Well, well. How about that? People back then sure had a lot of time on their hands, I figured. They must have been sitting outside their homes every evening waiting for someone to go by, just like now when you get eyeballed by those lines of friendly stone-faced citizens in all of those villages that you find yourself crawling through so you don’t get a ticket as everyone who lives there is sitting on wooden benches out by the road so they can stare at the strangers and feed the mosquitoes.
Yes, that must be what happened: In the sleepy streets of Bucharest one evening before 1900, all of a sudden, one old guy says to another: “Was that a woman who just rode by on a bicycle? By golly, I reckon that was the first woman in this great metropolis who ever sat on one of those contraptions.”
So, there you go. Within days, it was confirmed, and hurrays and huzzas were shouted all around. And this little woman from Dițești was honored and feted for finally having the gumption to give the two-wheeler a death-defying go.
And if you, too, just now, thought anything similar, then you, too, would be so far from right, you wouldn’t even know it was out there.
Because this sweet Miţa Biciclista was not that kind of sweet little woman. How to put this genteelly? Our heroine, Miţa, it seems, was a very good rider. Yes. Oh, yes. Very good, indeed.
In fact, she was so good at riding, she was invited to ride the king’s bike. And, it seems, she probably rode it several times. That’s apparently why King Ferdinand gave her this classic Baroque mansion in a great part of town.
(The house, by the way, which sits on a corner, is right across one street from the French Embassy, which seems appropriate somehow, and right across the other from a big church, which actually in some ways also seems appropriate.)

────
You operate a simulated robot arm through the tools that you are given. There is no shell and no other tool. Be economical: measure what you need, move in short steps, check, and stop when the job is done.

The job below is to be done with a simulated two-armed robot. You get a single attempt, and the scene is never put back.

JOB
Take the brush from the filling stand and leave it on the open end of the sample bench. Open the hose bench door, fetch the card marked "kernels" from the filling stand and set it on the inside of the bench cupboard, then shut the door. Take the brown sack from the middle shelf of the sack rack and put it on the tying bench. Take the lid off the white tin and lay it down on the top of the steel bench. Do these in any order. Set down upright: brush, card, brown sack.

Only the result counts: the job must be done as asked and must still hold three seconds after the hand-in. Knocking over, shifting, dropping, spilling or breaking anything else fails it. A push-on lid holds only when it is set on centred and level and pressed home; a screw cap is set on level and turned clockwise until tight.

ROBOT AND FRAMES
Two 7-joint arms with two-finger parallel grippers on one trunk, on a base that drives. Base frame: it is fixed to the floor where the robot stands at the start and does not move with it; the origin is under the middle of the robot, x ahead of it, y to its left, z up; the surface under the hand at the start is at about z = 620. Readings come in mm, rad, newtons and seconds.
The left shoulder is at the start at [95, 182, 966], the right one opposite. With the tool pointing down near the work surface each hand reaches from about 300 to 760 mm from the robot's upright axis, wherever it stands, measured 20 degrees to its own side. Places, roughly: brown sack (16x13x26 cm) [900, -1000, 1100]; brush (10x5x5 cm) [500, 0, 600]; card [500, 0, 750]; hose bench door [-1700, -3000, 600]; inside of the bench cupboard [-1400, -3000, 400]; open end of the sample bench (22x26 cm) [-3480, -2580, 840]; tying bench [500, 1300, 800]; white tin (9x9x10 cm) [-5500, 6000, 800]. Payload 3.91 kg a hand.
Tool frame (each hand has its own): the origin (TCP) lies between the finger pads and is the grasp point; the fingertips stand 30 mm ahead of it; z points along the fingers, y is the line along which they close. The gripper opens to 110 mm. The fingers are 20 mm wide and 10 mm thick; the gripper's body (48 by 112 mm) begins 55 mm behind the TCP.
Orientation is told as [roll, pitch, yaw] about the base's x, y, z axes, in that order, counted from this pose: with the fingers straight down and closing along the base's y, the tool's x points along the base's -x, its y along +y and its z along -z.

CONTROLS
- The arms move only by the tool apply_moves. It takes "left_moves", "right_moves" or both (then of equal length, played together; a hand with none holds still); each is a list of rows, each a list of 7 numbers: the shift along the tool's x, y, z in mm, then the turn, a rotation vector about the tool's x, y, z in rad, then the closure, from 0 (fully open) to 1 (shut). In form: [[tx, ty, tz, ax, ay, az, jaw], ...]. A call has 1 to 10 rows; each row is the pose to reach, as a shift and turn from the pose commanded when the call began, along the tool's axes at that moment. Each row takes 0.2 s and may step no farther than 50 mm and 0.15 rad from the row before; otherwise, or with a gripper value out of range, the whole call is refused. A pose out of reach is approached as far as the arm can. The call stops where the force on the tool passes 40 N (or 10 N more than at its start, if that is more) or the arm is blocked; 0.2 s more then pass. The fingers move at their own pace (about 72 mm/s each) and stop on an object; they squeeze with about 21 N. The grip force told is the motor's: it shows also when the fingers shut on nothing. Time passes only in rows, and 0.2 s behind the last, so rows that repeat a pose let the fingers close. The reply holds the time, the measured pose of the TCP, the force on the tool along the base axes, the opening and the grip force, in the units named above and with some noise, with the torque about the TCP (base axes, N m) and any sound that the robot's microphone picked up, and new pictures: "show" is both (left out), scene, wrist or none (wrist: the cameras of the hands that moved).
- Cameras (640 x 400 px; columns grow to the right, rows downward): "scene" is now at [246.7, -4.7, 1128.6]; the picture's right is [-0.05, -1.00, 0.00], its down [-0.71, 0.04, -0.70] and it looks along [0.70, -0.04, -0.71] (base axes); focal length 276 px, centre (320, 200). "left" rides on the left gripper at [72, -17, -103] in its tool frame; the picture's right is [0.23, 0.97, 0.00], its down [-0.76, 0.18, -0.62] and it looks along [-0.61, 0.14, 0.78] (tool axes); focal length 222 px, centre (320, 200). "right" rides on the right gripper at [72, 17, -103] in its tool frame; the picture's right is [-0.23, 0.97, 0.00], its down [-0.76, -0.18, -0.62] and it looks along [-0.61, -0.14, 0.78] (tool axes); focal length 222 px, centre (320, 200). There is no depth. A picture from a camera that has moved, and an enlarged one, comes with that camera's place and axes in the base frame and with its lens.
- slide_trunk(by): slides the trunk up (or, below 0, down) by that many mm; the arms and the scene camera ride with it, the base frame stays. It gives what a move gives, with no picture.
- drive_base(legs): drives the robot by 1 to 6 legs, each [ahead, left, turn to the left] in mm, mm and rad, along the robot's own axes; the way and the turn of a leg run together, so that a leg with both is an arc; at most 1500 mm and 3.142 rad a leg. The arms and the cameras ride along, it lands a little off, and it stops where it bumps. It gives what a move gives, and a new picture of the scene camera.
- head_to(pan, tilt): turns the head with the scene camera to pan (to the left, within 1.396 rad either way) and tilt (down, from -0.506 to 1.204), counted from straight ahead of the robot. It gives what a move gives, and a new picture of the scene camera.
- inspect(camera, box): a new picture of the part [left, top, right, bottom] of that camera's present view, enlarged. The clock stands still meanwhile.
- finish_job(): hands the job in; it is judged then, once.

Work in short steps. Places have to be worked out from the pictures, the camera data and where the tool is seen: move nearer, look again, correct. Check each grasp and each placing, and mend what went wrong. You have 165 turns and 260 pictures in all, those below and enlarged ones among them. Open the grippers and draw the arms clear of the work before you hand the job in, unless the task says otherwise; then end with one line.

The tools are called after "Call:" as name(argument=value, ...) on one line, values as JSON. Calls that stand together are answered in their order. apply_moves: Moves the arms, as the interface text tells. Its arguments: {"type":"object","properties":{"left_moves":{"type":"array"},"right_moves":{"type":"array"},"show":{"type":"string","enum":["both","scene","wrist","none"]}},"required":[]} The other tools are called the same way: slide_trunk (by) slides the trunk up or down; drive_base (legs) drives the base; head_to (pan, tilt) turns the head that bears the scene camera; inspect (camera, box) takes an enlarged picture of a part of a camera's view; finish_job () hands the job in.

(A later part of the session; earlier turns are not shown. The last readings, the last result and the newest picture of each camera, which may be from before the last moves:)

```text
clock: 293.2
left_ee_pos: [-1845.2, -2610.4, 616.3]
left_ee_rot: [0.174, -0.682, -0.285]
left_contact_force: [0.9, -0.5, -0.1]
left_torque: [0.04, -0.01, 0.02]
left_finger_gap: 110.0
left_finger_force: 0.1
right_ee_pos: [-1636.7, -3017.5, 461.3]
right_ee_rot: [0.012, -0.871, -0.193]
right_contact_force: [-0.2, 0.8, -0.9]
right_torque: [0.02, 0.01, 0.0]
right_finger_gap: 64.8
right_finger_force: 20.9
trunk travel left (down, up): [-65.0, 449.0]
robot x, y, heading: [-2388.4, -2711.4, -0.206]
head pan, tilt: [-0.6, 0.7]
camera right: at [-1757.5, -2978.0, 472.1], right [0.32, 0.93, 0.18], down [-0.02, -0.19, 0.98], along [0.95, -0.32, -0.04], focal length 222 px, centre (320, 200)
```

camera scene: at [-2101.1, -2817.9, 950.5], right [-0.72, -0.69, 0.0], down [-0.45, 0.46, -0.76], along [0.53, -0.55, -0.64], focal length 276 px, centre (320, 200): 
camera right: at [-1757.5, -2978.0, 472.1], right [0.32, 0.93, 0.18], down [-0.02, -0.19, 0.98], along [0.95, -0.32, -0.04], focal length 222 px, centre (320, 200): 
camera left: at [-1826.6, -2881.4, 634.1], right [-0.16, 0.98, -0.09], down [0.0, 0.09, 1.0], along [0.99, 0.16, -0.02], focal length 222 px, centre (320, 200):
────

And Miţa didn’t stop there. She also is said to have ridden the bikes of many prominent men, including some very famous artist, a Nazi-sympathizing Prime Minister, and the Portuguese King Manuel, who asked her to marry. She was also said to be the first lover of King Leopold of Belgium. It seems these men all liked her bike riding very much.
Yes, indeed. Miţa was some kind of woman. According to various things written about her, this daughter of a clothes washer, petite as she was with blonde hair and blue-green eyes, knew what she was about. She earned her nickname from a journalist who had fallen in love with her (if the dates are right, when she was 13 years old). She was also nicknamed Miţa Cotroceanca because of the gossip about her relationship with King Ferdinand, who lived at Cotroceni Palace here in town. Then in the 1940s, she married a general and eventually her finances began to suffer before she died in 1968 at the age of 85, presumably her bike-riding days well over.
And while, I suppose, she’s no Susan B. Anthony, she did make a mark on the history of this country. Consider this from a somewhat overly serious article in the Journal of Gender and Feminist Studies last year.
“…we can say that the functions and meanings of the bicycle get reconfigured through history, moving from means of transportation (18th century) to means of emancipation for women (20th century). As a consequence, in Romania we have Miţa Mihăescu, also known as Miţa Biciclista (Miţa the Cyclist). A controversial character of those times, Miţa the Cyclist becomes an exotic appearance in a society where the public/private – male/female dichotomy is strong, the public space being male dominated. Miţa the Cyclist is the first woman that pedaled wearing pants in Bucharest, breaking the social gender norms derived from riding a bicycle, and also through the outfit she chose to wear. I believe that Miţa’s deviations from the social norms were tolerated by the male dominant society thanks to the fact that she was a male chaperon, this label justifying her behavior to society. But still, in her case the bicycle was a symbol of emancipation, she was a woman that no longer depended on a man to travel in the public space, an independent woman that decided on her own the aspects of her life. A modern figure, Miţa was frequently mentioned in the Furnica magazine, thus certifying her modernity and the curiosity that she arose all around her, thus becoming the attraction of interbellum Bucharest.” [Some proofreading changes have been made to the original.]
Yet another writer described her this way:
“The bicycle with a silver handle belonged to a thin and elegant daughter of Eve, with black curls, silk purple tight pants, with a pinkish blouse that freed fluffy sleeves, with tall boots and white silk headgear, wrapped around in white veil, from which two large needles Madame Butterfly style arose.”
So yes, here she is, Miţa Biciclista. Not a national heroine, perhaps, but a Romanian woman we won’t soon forget. (Thank goodness.)
Indeed, I’m told by my wife that when she was a kid (not all that long ago), she often heard children shout out a rhyme (apparently, only when no parents were near). So now, all together, let’s sing it loud:
“Coana Mița biciclista
A căzut și și-a rupt pizda.”
Now, for any of you out there who have forgotten your Romanian, this translates literally to: “Madam Miţa the cyclist, fell down and broke her pussycat.” (Except her cat wasn’t there.)
Yes, indeed, perfect for kids. And anyway, in Romanian, it rhymes really well.
So now you know why I decided to write this. How could I not? What other woman do you know earns a nickname, a house, a plaque AND a dirty nursery rhyme just for riding a bike and leaving her cat at home? Ah, the good old days.
And where else but in Romania could you find such a plaque? In fact, how many other places would you find such a woman?